Maybe that would be better written as
my macro it { '$_' } # replace "it" with '$_"
so that there isn't any confusion about references?
I assume you can't just say
my macro it { $_ } # uses the value?
because the macro happens at compile time, and $_ would be evaluated to
no useful value and probably give you a miscompile?
Yeah, this is sounding like one of those really, really bad ideas. I'm
thinking that dynamic creation of local variables solves this problem
the way I want it to be solved:
if (my $it = big_calculation()) return $it;
As opposed to some OTHER way of reaching arbitrarily backwards in the
execution path for data:
big_calculation();
if (@RESULT[-1]) return @RESULT[-1];
I'm wondering if what's needed *to address the specific question asked*
isn't already covered in Perl's semantics (maybe just needing a little
clarification):
sub Int some_calc()
{
if (big_calc()) return;
other_calc();
}
We are accustomed to the "return the accumulator" behavior of Perl when
dealing with the end of the block. Everyone should be comfortable with
the implied return of the result of other_calc, above. So making
explicit that a leave statement without a value argument implicitly
uses the last computation would be okay. (I know it might interfere
with optimization, so I would compromise and say that this should be
true ONLY when a signature is available demanding a result -- that is:
sub foo()
{
$y++;
if ($x) return;
stuff();
}
The lack of a return-type-indicator means that the compiler COULD
potentially return $y instead of $x, due to optimization.
sub foo()
returns Scalar
{
$y++;
if ($x) return;
stuff();
}
In this case, the requirement to return something means that the last
evaluated expression ($x, or stuff()) will be guaranteed to be
returned, regardless of the convenience of the optimizer.
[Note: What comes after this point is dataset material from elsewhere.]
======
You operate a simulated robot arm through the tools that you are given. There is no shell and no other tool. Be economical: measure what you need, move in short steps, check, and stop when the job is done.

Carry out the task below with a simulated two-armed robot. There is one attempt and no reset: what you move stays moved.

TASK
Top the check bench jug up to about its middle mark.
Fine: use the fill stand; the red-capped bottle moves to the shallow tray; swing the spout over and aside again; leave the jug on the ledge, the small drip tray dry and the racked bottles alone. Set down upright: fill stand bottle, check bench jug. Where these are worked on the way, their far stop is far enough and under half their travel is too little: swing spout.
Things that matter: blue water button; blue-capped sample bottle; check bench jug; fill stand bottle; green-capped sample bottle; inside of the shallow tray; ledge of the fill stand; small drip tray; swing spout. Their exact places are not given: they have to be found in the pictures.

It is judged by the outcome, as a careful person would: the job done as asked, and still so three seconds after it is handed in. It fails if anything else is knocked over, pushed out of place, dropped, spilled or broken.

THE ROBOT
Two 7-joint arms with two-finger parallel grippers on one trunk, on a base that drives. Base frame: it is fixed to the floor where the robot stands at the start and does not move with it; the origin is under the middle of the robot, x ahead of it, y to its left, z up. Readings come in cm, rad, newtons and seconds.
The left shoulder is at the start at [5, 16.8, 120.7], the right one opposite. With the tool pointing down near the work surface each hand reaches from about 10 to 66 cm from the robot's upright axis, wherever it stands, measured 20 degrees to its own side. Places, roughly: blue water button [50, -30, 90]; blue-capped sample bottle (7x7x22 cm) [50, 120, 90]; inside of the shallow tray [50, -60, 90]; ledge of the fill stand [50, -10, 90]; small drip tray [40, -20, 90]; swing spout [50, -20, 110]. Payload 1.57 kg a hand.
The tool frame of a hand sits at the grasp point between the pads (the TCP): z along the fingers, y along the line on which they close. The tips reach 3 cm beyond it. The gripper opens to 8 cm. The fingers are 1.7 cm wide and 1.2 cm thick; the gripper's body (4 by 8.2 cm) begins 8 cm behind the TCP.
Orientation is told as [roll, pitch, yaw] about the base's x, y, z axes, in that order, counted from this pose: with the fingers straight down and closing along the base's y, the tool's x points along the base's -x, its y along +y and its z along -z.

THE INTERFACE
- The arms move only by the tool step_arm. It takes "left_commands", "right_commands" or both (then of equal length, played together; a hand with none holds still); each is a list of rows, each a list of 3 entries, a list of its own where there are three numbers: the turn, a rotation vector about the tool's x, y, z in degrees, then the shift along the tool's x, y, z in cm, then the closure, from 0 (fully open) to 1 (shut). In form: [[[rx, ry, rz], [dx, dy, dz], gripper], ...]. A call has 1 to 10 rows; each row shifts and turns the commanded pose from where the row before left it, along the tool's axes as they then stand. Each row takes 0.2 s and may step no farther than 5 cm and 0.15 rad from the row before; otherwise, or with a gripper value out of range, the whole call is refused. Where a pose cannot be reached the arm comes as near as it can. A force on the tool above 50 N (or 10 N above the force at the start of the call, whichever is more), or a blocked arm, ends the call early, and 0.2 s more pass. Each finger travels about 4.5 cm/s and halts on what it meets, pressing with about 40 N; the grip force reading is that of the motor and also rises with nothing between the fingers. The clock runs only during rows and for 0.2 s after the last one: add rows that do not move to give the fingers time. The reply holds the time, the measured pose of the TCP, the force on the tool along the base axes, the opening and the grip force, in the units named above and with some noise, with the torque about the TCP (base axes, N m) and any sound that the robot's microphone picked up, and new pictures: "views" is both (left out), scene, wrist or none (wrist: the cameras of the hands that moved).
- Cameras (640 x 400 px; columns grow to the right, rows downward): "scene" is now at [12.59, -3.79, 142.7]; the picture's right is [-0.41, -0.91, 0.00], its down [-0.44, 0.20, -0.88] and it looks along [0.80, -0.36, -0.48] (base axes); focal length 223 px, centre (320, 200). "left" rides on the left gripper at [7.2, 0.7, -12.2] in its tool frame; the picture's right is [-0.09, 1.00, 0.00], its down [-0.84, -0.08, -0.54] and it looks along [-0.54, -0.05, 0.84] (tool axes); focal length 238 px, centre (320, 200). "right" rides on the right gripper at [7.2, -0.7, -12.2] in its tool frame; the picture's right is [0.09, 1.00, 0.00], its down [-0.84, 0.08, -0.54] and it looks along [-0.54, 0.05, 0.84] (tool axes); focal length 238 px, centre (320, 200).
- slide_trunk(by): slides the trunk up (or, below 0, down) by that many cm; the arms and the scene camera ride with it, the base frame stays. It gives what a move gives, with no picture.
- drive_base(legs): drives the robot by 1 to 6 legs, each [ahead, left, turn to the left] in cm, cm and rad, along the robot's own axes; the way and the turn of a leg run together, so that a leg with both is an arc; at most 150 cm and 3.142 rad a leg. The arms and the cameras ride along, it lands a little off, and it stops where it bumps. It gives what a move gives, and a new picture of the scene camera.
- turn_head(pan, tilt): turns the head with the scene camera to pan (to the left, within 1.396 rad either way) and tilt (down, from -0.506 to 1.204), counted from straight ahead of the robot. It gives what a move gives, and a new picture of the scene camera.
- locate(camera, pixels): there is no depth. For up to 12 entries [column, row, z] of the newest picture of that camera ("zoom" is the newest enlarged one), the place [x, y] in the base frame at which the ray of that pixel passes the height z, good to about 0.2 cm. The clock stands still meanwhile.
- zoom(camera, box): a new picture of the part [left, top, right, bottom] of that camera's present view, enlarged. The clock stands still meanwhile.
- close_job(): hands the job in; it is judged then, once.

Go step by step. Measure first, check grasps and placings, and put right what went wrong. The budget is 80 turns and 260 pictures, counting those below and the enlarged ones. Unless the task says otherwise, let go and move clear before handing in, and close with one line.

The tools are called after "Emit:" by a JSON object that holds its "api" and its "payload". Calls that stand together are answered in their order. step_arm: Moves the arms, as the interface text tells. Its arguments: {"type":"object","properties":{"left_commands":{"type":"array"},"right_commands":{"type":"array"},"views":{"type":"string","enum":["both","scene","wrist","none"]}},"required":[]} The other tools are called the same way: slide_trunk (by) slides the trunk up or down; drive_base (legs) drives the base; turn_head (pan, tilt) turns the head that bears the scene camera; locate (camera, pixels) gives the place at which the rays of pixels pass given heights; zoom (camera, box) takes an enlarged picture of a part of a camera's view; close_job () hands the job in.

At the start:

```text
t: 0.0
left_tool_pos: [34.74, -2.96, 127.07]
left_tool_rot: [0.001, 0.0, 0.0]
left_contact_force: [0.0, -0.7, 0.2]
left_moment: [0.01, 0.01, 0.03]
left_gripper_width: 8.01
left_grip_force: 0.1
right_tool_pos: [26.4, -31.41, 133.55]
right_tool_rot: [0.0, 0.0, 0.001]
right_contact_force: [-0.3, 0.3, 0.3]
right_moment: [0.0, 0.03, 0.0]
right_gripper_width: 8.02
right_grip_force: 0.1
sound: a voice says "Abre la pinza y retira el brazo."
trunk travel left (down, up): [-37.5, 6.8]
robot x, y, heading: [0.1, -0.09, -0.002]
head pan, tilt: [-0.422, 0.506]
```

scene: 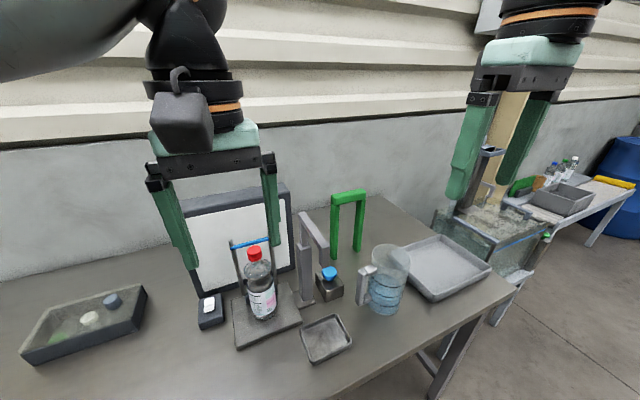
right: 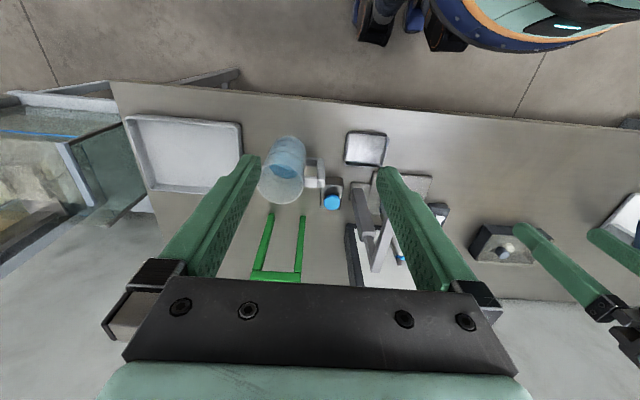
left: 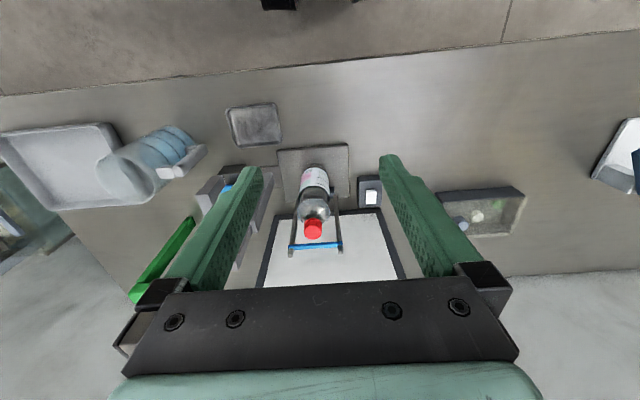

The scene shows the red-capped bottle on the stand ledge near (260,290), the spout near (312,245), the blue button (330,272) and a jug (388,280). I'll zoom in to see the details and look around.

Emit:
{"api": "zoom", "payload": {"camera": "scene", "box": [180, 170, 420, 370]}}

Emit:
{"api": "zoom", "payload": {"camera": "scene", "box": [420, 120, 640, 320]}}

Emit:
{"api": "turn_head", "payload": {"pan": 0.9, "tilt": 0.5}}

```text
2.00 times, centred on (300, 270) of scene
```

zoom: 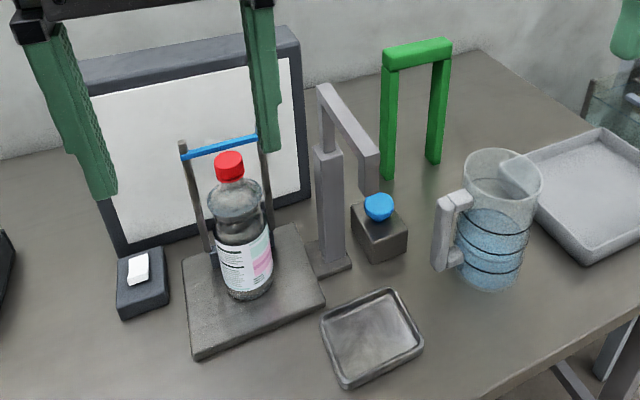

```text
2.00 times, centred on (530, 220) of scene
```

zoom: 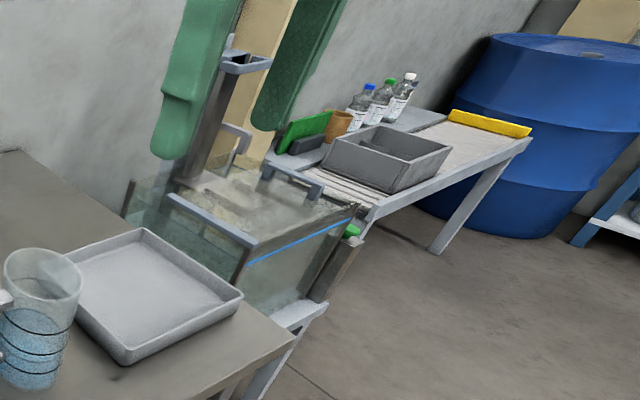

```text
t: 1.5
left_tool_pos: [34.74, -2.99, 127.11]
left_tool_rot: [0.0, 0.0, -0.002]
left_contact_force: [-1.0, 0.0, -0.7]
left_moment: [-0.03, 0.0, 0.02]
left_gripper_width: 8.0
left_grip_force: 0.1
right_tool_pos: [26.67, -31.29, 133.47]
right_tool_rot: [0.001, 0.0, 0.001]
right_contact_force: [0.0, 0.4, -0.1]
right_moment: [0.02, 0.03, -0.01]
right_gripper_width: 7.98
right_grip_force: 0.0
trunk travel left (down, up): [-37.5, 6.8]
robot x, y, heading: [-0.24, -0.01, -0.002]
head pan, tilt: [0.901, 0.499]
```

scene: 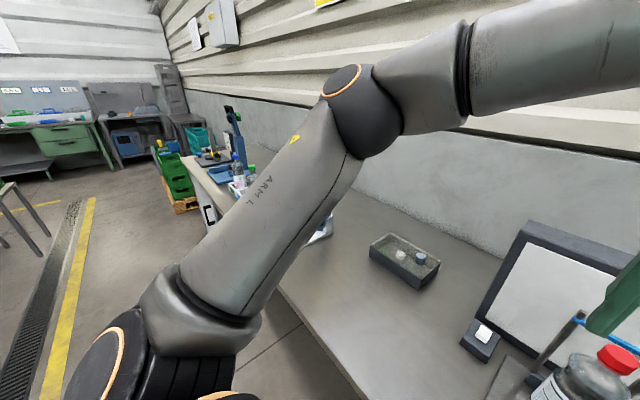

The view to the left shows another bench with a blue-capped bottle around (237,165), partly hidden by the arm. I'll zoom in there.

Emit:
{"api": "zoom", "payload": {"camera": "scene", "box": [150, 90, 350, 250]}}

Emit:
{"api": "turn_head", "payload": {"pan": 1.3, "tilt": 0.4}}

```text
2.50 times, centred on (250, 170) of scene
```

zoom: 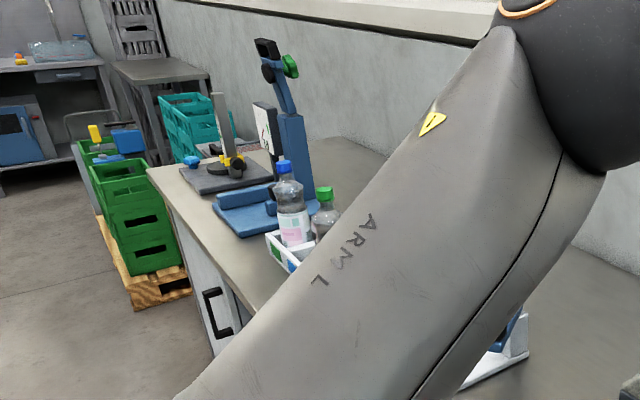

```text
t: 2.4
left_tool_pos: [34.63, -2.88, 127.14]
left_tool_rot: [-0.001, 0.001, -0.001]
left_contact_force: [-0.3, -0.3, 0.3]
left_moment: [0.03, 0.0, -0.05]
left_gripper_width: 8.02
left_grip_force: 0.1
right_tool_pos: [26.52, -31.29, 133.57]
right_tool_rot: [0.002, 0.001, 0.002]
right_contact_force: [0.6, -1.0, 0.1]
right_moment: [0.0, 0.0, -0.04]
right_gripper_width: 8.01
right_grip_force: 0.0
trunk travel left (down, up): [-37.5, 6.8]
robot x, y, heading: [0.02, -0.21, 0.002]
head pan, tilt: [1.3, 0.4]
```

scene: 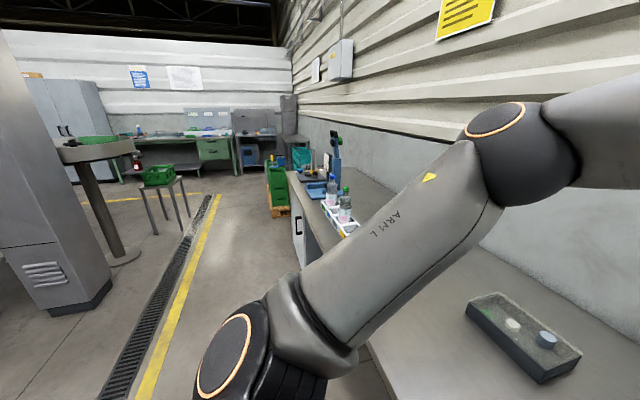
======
What about THAT, Mr. Fong?
=Austin
Won't work because C<when> doesn't set C<$_>. You need a C<given>.
Larry
d'oh. Then
my macro it { '$_' }
return it given foo(@bar);
??
> Smylers <Smy...@stripey.com> writes:
>
> > Paul writes:
> >
> > > My P7 syntax is still weak, though. Maybe
> > >
> > > given big_calc() { return $_ if $_ }
> >
> > Using C<for> works in Perl 5. Is there anything preventing this
> > working in Perl 6:
> >
> > for big_calc() { return $_ if $_ }
>
> Context. 'for' provides a list context.
Does that matter? So long as C<big_calc()> returns a single scalar
value -- which presumably is the case in the situation being discussed
-- what's the harm of it being evaluated in a list context?
Smylers